Jake Burton Honored in Congress
We came across this touching tribute to Jake Burton that Vermont Congressman Peter Welch offered this week in the House of Representatives in Washington, D.C.
It’s a transcript of what Welch said on the House floor.
The SPEAKER pro tempore: “The Chair recognizes the gentleman from Vermont for 5 minutes.”
Mr. WELCH: “Mr. Speaker, on November 20, 2019, only 3 weeks ago, Vermont lost a great Vermonter and an inspiring American, Jake Burton Carpenter, the person who started Burton Snowboards, the person who actually created the whole sport of boarding. Jake was a great Vermonter and pioneer of snowboarding. He was a great husband to his wife, best friend, and business partner for decades, Donna Carpenter, and the proud father of George, Taylor, and Timi, snowboarders and riders all.
“Jake’s life was one of great effort, inspiring originality, perpetual decency, and deep love of the snowboarding sport Jake created, deep love of the people who came to the sport, and deep love of his community and all the people who worked in his company.
“Snowboarding in 2019 is a wildly popular sport that Jake started. It has a prominent place in our Winter Olympic Games, and it has extraordinary champions. It was once shunned and prohibited in all our ski areas. Mr. Speaker, you couldn’t bring a board to a mountain, and it was because the kids who wanted to do this were rambunctious, energetic, and Jake would sometimes say disrespectful of their elders. But they loved to ride, loved to be outdoors, and loved to be with each other. It was this culture of community that Jake created as much as this extraordinary sport that allowed people to demonstrate amazing physical skills.

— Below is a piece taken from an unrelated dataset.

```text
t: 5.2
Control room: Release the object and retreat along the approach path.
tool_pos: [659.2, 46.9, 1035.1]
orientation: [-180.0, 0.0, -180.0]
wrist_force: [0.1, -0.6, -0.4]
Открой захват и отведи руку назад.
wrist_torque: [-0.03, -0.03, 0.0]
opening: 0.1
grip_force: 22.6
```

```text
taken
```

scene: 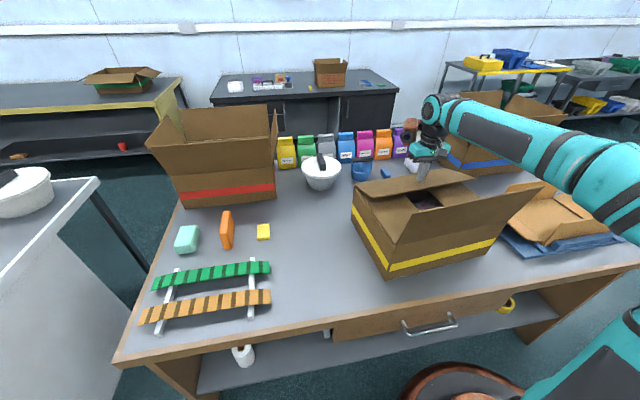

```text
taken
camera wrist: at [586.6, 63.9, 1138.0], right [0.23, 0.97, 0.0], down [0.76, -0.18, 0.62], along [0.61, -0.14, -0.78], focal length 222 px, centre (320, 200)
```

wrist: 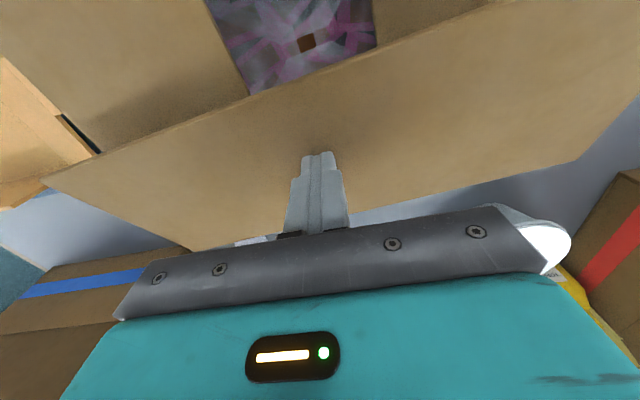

“He started this company in Stratton, Vermont. He worked as a bartender at night. During the day, he worked not in his garage but in a barn at a house where he was housesitting. By himself, he was making these snowboards. This is one of his early Burton Snowboards. With Donna, whom he met in 1982 and married in 1983, he then started promoting to ski areas to let these rambunctious kids ride.
“Ski area after ski area relented and ultimately came to see riding as the economic future of their mountains because as ski trips have gone down, boarding has gone up. The company that Jake left behind that he started out of nothing now has about 32 percent of the sales in this huge market, about $400 million. It is over a $1 billion industry. It has over 1,000 employees in six different countries. Riding today is something you do if you dare. It wasn’t always so.
“When Jake started in 1977, he started from nothing, but he loved it. After he graduated from NYU in 1977 and a short stint on Wall Street, the last time I think Jake ever wore a suit, he went to pursue his dream in Vermont. He marketed this board initially to 22-year-olds. Then he realized that when he was a kid, the first time that he got on something that was the predecessor to these beautiful Burton Snowboards, it was two skis bound together with a rope at the top called a Snurfer, and he was 15 or 16. He started marketing to even younger kids. They went outside, got on the mountain, and then a sport was born.
“Mr. Speaker, so many champions have been folks who rode these boards in their glory. One of them, of course, was Shaun “The Flying Tomato” White. The Flying Tomato got so many awards that he has become one of our greatest Olympic champions.
Now, Jake’s life was not without real suffering. He lost his beloved brother, George, in the Vietnam war. His mom, Kitty, died when he was 17.
“I want to end with Jake’s words: `The riders, the product, the process, this is my heart and soul. I just love the freedom snowboarding gives you to do whatever you want.’